Felted soap makes a pretty gift that will last much longer than an uncovered bar of soap. The felt shrinks with the soap and at the end you’ll have a very handy ‘scrubby’.
You will need:
- Bar of soap – a rounded shape is easier to felt
- Piece of tutu net - approx 45cms x 45cms
- Water spray bottle
- Washing up liquid
- Merino wool top – plain or blended colours – approx 5g wool per bar of soap depending on its size
Choose a suitable work surface that will tolerate water – such as a kitchen worktop or sink draining board.
Half fill the water spray bottle with hot water and add a small dash of washing up liquid but do not shake the bottle otherwise you’ll get foam.
Place the tutu net on the work surface and put the bar of soap on it - mentally divide the net in half and place the soap in the middle of one half because you will need to fold the net over the soap later on.
Split a length of merino wool top, down the middle, lengthwise, to make two easy-to-use lengths. From one of these lengths, pull a fine tuft of wool by holding a length 8-10cms from the end, and with your other hand, grip the end of the length between your fingertips and your palm, then pull gently – if you pull too hard the wool will resist you.
Place the first tuft of wool on the soap, as shown in the photo.

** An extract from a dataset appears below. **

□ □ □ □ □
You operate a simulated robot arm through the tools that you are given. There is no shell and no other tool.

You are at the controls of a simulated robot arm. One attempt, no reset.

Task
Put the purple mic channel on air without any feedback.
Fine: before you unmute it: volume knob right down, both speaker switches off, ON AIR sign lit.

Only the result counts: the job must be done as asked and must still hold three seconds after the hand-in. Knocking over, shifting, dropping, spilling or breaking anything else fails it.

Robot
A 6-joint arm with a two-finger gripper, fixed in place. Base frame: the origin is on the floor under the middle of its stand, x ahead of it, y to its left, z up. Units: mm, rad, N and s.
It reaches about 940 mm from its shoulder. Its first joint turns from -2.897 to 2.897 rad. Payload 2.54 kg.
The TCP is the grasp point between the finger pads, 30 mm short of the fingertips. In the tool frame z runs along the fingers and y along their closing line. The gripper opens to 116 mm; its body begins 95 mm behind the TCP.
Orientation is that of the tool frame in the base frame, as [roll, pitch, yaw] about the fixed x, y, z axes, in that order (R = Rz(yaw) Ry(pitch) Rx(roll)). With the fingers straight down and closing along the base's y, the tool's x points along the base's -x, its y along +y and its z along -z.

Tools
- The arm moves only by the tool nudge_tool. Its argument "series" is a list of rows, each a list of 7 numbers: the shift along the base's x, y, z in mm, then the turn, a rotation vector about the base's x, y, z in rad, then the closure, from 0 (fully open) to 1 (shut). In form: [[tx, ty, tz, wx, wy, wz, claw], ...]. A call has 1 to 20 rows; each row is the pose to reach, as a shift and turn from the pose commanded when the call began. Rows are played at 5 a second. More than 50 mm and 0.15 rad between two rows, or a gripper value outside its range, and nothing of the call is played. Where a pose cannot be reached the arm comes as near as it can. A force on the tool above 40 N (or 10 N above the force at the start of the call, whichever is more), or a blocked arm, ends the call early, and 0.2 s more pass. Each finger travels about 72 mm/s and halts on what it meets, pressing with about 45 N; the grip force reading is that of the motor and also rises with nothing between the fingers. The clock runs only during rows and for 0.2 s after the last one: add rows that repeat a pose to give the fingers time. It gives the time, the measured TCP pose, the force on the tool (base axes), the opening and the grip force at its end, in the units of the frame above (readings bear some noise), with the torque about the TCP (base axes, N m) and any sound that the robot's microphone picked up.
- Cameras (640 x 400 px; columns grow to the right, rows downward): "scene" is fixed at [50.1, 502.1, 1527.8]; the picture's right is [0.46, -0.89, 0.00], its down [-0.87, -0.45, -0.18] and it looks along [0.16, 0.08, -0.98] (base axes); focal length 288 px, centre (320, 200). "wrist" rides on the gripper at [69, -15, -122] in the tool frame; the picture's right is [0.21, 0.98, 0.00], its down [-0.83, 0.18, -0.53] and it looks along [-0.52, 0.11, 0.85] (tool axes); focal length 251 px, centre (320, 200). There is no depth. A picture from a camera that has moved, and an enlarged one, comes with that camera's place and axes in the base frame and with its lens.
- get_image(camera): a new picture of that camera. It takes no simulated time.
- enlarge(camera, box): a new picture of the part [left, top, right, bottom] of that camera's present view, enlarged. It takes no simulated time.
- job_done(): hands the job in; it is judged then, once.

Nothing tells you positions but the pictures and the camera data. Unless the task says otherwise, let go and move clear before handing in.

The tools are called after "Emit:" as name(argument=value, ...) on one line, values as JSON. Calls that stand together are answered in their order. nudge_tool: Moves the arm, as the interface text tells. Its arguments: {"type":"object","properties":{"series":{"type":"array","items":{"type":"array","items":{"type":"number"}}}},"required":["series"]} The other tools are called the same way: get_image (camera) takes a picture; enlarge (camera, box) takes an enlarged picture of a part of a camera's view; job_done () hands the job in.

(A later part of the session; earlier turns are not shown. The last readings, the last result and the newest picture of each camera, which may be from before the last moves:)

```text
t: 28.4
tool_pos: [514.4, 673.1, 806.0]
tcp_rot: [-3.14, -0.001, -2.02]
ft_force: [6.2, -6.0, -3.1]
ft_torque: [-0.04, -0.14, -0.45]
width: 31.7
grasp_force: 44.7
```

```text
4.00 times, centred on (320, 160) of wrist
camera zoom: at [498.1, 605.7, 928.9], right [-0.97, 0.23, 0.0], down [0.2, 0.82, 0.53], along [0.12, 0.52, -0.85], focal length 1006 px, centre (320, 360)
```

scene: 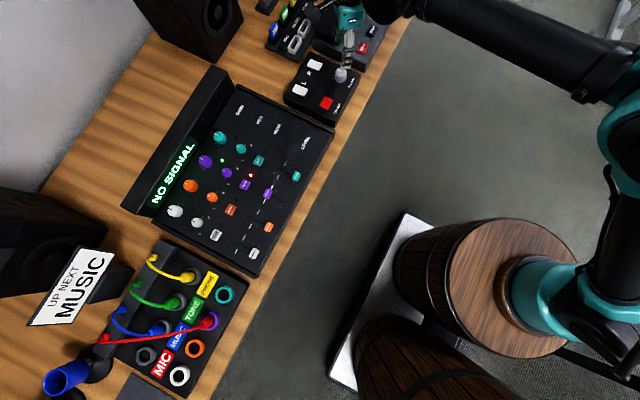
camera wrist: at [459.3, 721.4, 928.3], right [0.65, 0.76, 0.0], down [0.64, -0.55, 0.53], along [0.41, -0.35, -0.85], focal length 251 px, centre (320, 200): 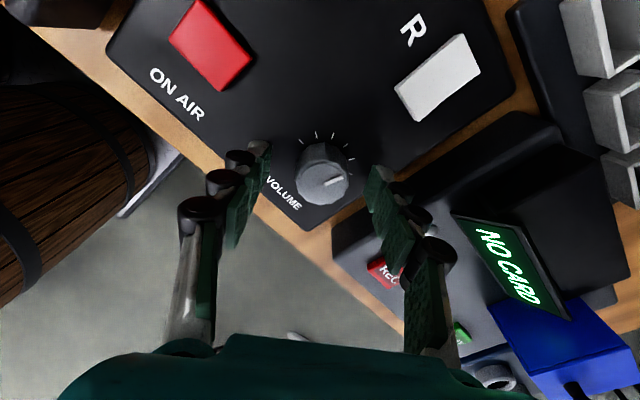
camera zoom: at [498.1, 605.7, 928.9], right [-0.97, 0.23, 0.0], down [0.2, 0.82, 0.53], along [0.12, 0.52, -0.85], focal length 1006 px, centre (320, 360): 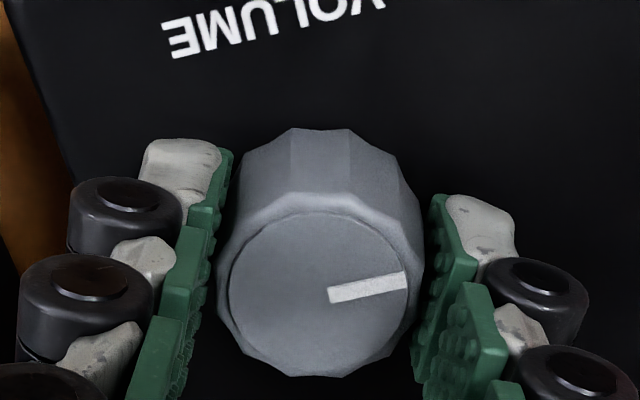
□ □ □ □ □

Then place more fine tufts of wool, in a criss-cross fashion, until the bar of soap is lightly covered as shown. It’s important not to make the layers too thick.

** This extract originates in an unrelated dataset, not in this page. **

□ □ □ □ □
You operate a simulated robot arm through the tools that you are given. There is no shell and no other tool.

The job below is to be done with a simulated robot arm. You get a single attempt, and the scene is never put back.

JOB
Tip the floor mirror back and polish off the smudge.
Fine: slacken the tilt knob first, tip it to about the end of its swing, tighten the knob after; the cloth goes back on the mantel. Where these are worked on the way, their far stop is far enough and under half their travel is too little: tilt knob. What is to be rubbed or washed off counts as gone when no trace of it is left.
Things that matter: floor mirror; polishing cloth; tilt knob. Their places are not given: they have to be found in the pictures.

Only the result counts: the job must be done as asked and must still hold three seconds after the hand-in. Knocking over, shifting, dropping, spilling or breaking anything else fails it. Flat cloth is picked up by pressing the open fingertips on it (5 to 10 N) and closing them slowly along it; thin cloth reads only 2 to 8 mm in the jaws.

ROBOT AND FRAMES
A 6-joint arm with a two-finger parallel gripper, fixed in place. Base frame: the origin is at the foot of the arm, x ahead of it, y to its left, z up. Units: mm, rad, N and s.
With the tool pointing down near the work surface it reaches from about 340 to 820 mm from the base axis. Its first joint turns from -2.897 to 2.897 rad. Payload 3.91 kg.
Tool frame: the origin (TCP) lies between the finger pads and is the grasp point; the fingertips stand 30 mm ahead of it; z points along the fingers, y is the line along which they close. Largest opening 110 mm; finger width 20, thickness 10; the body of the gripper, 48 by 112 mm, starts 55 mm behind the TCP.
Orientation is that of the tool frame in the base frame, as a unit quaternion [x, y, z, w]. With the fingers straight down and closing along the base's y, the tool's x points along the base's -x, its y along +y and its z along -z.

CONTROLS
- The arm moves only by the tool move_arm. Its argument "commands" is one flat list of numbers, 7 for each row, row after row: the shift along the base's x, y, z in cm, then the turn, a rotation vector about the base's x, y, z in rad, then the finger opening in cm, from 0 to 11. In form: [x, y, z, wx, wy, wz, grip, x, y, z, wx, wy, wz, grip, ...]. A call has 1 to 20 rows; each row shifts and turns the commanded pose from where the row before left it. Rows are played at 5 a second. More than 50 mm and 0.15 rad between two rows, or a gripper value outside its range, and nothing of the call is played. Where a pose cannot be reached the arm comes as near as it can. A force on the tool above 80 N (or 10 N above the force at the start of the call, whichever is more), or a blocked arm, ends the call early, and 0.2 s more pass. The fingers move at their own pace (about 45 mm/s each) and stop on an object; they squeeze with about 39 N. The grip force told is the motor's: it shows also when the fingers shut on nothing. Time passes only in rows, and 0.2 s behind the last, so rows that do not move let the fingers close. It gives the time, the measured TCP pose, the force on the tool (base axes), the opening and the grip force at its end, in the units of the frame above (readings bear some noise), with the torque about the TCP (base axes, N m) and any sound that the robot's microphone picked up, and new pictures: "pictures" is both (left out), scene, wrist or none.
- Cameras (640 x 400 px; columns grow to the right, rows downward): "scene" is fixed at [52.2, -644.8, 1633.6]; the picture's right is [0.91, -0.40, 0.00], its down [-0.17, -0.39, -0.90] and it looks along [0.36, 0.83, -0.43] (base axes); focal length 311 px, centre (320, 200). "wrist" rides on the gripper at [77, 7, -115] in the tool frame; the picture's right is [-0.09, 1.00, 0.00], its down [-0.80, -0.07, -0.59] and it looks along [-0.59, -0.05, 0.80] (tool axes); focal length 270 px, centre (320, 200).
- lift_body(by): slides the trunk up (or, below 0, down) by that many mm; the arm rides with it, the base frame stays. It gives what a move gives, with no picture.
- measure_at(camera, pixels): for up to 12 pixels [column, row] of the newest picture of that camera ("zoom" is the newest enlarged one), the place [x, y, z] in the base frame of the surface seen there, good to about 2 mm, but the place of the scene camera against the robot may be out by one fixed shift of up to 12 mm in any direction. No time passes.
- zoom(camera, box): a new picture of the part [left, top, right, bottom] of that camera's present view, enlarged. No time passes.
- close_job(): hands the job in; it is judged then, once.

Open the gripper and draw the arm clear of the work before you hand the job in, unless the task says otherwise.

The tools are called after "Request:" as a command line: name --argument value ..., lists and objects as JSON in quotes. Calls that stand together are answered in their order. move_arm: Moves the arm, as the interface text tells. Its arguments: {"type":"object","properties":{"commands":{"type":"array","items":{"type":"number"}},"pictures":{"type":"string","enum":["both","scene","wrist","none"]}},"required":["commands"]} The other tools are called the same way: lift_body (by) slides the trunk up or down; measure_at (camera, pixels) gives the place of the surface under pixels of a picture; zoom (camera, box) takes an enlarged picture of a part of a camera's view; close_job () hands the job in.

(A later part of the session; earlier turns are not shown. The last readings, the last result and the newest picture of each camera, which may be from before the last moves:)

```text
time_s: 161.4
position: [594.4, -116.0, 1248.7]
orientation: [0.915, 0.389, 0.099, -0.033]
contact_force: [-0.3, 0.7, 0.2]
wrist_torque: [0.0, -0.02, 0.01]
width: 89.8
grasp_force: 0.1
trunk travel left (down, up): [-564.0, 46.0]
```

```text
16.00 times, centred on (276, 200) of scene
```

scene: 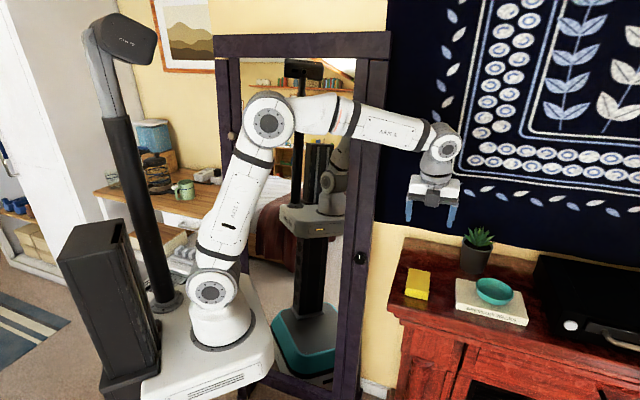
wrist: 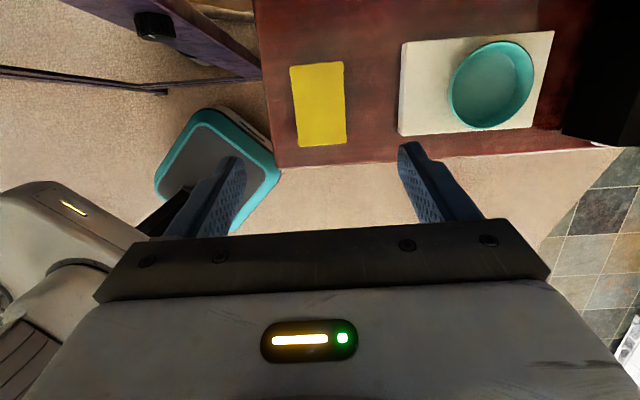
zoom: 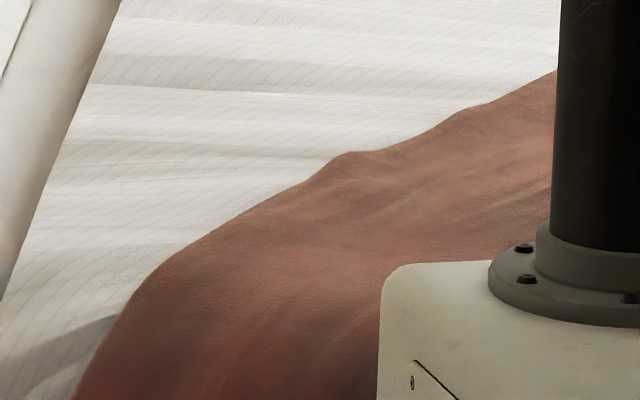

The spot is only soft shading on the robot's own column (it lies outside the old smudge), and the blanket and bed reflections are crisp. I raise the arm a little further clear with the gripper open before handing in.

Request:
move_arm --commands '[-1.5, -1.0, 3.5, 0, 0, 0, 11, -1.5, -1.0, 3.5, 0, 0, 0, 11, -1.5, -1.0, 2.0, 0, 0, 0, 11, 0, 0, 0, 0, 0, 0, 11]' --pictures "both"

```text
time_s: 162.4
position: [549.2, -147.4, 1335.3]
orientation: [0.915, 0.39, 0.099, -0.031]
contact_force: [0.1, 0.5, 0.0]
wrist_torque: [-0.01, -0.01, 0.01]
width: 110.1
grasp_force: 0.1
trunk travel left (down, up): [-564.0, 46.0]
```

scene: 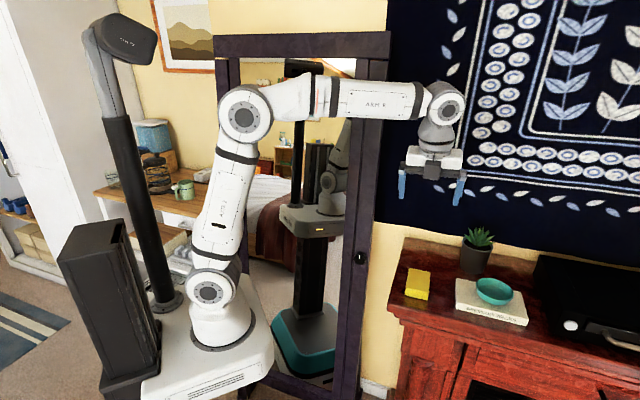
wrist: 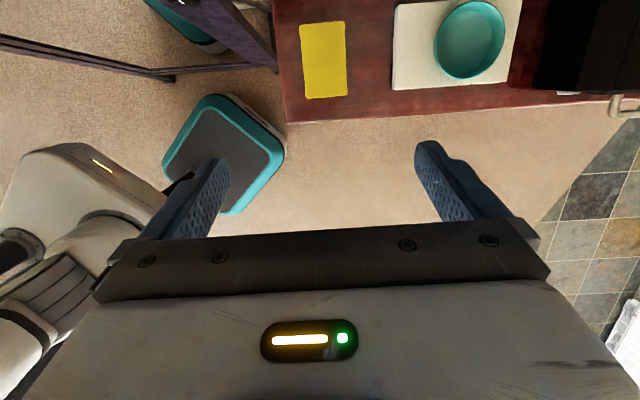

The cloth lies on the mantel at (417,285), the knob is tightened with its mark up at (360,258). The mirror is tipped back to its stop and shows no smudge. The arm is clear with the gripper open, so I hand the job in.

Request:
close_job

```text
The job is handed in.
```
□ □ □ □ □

Fold the net over to cover the soap. Spray water onto the soap, through the net, until it’s wet but not sopping. Carefully press the wool onto the top of the soap, taking care not to move the fibres, then press the sides gently.
Turn the whole thing over, then carefully peel the net away from the top of the soap, releasing any trapped fibres. Wrap the fringe of fibres up onto and over the top of the soap – don’t worry that it’s not covered completely by the wool.

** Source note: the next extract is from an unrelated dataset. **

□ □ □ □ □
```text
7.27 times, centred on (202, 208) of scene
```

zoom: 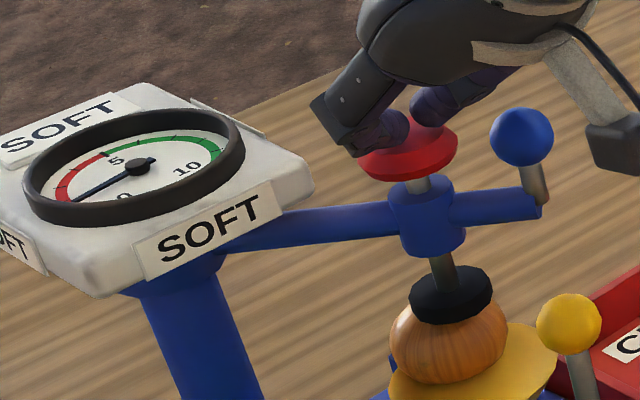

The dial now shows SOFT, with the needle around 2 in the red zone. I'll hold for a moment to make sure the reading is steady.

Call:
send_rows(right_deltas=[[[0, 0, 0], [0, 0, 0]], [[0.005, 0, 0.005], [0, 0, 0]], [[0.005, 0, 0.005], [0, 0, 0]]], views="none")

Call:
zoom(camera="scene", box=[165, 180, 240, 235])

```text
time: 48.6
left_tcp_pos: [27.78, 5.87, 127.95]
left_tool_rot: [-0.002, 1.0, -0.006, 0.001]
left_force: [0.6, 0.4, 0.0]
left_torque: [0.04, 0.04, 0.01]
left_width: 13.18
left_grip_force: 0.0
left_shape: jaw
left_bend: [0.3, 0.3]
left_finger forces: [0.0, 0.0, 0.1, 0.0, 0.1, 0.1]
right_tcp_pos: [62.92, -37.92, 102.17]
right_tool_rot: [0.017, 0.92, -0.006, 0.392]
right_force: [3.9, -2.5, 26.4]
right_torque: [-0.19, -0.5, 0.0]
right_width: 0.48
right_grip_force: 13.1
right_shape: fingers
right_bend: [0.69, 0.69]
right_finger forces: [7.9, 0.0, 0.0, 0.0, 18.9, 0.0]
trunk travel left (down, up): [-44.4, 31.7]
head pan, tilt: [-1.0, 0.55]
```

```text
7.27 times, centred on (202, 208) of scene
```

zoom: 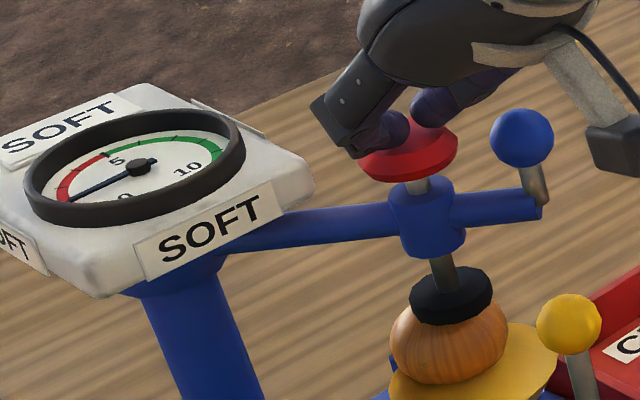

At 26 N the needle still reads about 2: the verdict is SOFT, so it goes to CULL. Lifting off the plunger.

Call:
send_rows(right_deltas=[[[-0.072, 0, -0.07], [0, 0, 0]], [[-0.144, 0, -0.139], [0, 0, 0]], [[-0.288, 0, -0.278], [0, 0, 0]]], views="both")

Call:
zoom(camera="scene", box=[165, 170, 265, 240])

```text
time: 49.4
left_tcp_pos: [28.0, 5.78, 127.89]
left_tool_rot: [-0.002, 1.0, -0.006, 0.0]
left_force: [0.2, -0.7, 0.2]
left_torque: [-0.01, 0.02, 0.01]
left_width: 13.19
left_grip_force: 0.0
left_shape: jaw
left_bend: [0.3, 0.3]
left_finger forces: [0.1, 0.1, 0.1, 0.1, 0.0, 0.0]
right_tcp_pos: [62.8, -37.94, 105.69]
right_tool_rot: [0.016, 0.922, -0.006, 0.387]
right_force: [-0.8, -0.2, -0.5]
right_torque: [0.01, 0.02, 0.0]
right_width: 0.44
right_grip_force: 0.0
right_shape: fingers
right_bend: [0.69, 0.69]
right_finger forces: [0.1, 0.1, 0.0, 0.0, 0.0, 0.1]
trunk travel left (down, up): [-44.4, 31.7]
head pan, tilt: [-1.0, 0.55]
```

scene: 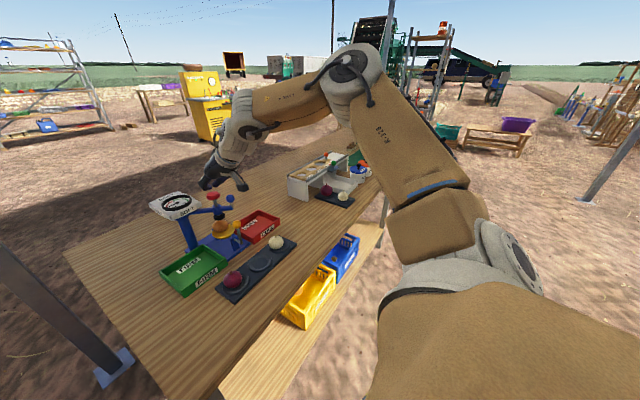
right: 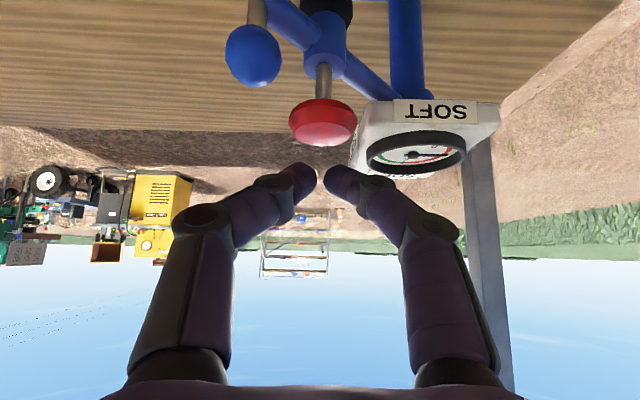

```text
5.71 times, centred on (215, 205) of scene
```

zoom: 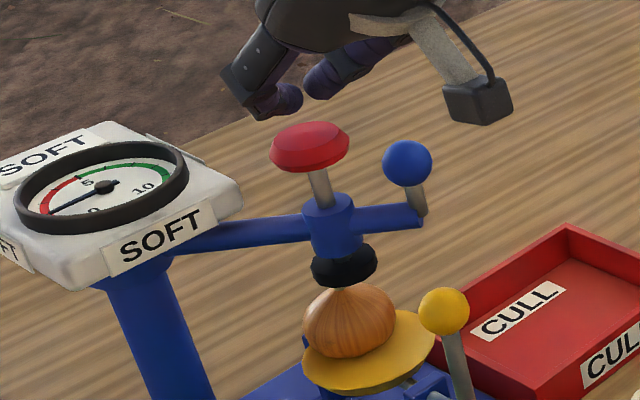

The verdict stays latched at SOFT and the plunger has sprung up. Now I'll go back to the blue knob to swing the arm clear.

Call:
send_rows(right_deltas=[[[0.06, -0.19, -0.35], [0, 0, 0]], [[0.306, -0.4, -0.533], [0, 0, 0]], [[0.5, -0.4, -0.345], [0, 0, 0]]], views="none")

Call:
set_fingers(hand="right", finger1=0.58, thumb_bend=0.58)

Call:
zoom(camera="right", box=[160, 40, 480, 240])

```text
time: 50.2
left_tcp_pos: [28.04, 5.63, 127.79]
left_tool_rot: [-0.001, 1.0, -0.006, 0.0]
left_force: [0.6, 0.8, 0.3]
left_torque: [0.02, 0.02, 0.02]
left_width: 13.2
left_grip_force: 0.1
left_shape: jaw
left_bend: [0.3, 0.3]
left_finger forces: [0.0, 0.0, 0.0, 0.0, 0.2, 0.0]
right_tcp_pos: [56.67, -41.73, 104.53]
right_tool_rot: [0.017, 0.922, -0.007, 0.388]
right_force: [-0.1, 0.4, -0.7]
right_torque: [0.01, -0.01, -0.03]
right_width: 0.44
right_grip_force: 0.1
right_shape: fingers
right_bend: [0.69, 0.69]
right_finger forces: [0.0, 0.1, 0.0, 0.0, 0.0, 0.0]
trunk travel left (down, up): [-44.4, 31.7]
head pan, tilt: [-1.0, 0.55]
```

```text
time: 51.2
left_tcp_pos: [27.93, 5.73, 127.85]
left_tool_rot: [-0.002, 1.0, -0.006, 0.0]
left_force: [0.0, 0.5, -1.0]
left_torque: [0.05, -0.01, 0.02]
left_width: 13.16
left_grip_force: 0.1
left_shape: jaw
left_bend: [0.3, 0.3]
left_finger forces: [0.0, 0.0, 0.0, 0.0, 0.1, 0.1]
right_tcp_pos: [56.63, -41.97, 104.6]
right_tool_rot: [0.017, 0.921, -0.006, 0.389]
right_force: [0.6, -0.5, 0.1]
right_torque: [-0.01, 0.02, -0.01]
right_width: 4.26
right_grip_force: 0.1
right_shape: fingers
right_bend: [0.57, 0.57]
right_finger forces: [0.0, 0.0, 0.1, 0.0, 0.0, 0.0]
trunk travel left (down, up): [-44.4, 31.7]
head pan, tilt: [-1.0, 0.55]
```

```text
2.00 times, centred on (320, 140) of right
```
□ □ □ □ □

Now cover this side of the soap with a fine layer of criss-cross tufts of wool the same as you did the other side. Fold the net over to cover the soap. Spray water onto the soap, through the net, until it’s wet but not sopping. Carefully press the wool onto the top of the soap, taking care not to move the fibres, then press the sides gently.
Turn the whole thing over, and carefully peel the net away from the top of the soap, releasing any trapped fibres. Wrap the fringe of fibres onto the top of the soap.
You now have a layer of wool on both sides of the bar of soap.
Repeat steps 1-5 so that you have two layers of wool on each side of the bar of soap. You can use plain or blended colours of merino wool.
Now that the bar of soap is neatly covered with two layers of wool, wrap it snugly in the net and gently rub with your fingertips, in delicate circles with very little pressure.
Go all over the bar of soap for a couple of minutes, then peel the net off and re-wrap for another couple of minutes rubbing, gradually increasing the pressure.
Continue until the fibres are stable i.e. they are no longer moving about.
When the fibres no longer move about, remove the net and rub the soap, as if you were washing your hands, until the wool feels firm and snug around the soap. Start gently and gradually increase the pressure.
Give it a quick dip in a bowl of cold water, then put it to dry.
You can place it on a sponge or you can make a drying rack by placing stiff, plastic mesh over a cake cooling tray.
When it’s dry, wrap some pretty cord or ribbon around it.
You can cover pebbles in the same way as you cover soap. Some white tussah silk (used sparingly) was added to give the impression of veins, but white merino wool could be used instead. The felted pebbles make lovely paperweights or ornaments.